A safe distance from the bees, his goats are milling about in pens and a cherry red barn.

Schmidt is swarmed as he wades past them holding treats.

“You get connected to them,” he said of the goats’ personality, character and spunk.

“They want to play with you and hop on you.”

He trains them to carry packs and navigate obstacle courses and also shows does and kids together to demonstrate how breeding characteristics pass from mother to kid.

Schmidt aspires to be a veterinarian, so he is benefitting from his life on a farm with six cattle, two alpacas and seven llamas that protect the goats.

“They’re as strong as a horse but can kill a coyote pretty quickly with their kick,” he said.

Mark and his mother, Heather, said 4-H helps members learn the basics about agriculture.

Schmidt’s parents did not grow up on farms but bought this five acre farm in Abbotsford to raise their four children amidst a semi-rural lifestyle.

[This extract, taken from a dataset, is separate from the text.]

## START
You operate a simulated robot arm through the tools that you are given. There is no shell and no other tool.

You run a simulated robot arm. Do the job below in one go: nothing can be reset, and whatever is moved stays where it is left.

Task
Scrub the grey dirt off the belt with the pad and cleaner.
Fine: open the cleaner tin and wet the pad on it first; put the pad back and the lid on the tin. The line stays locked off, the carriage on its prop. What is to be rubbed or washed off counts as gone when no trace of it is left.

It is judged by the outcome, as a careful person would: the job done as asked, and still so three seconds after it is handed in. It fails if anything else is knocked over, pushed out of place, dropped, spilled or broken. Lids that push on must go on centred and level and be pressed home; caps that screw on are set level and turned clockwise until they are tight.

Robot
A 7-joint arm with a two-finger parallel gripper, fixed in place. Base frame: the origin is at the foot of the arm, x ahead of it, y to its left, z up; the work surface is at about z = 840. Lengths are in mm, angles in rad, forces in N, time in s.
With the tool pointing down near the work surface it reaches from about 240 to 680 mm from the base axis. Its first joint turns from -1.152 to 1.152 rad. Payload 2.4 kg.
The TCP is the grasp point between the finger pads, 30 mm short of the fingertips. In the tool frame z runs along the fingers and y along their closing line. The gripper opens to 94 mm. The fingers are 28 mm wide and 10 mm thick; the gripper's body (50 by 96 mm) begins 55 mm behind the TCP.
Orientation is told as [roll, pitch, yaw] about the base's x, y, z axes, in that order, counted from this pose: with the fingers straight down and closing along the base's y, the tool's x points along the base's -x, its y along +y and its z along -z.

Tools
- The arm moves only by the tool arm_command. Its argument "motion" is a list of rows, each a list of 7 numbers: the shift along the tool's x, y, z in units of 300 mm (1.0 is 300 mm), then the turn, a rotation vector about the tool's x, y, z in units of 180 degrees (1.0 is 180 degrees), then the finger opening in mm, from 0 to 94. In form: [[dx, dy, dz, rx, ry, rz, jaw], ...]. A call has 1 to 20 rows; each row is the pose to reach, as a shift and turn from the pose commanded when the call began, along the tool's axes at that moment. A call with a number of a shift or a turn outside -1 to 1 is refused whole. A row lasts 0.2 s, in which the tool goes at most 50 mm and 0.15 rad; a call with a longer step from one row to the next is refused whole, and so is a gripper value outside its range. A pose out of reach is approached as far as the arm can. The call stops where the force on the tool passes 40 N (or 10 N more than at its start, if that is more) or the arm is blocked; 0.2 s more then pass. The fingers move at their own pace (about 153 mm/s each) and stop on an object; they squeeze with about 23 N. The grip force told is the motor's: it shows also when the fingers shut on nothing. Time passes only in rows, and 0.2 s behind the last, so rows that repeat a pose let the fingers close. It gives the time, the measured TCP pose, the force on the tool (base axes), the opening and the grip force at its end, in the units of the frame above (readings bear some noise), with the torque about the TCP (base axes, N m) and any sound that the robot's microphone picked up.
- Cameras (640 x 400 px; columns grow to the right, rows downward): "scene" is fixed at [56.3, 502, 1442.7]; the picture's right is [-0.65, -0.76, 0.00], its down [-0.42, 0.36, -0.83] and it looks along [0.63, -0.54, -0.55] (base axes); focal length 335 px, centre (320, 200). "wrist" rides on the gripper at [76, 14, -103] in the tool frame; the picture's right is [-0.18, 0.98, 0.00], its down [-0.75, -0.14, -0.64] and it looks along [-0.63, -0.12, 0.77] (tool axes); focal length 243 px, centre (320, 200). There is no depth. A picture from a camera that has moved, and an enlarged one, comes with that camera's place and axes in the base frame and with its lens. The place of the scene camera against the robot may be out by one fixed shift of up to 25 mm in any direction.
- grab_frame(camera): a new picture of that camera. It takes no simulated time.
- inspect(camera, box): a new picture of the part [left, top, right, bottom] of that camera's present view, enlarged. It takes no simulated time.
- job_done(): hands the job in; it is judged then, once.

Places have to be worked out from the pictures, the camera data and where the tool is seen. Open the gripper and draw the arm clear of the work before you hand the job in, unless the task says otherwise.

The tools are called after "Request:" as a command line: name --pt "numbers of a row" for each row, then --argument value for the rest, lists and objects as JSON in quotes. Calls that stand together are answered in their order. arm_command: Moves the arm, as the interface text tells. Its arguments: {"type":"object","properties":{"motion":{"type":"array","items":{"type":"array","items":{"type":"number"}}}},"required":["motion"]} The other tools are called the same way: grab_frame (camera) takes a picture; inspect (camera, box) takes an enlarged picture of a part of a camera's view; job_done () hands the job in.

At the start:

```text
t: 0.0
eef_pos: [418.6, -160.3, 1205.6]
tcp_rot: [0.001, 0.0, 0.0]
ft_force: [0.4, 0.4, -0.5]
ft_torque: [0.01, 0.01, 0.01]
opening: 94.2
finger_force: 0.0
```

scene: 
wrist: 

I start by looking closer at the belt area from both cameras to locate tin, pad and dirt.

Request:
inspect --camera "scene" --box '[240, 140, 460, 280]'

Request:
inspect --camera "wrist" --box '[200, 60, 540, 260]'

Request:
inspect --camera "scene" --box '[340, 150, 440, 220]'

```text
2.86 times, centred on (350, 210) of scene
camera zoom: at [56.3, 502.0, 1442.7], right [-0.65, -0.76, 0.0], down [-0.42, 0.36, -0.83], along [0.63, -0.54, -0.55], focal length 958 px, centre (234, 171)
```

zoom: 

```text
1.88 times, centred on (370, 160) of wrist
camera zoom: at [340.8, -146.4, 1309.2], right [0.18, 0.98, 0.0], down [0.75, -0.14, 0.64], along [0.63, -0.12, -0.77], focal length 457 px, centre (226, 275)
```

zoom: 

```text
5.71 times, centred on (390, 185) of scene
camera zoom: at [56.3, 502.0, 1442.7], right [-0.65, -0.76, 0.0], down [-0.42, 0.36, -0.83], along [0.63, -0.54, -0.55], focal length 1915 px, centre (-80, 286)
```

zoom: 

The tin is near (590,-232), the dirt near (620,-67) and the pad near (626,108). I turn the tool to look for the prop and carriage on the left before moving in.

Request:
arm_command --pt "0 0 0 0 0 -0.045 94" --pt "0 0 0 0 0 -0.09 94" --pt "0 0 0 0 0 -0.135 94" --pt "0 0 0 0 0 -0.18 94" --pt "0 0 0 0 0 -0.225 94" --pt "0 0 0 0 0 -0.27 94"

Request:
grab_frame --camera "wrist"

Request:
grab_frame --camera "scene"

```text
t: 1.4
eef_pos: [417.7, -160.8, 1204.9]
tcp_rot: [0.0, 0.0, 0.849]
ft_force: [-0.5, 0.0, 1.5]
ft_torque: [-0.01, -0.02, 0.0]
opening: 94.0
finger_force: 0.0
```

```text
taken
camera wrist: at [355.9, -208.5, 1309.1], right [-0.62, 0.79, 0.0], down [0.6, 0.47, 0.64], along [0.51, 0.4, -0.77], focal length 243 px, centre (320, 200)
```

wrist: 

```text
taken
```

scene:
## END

Heather said 4-H parents help with picking and financing projects as well as shuttling members and leading the club, whose ages range from nine to 17.

“4-H is a great leadership program,” she said.

It has taught her son how to interact with the public, give presentations, run meetings and set agendas, which has benefitted him at school, where he receives high school credits for 4-H work.

Heather believes children do better in activities when parents get involved.

“If kids are in it, we are in it,” she said.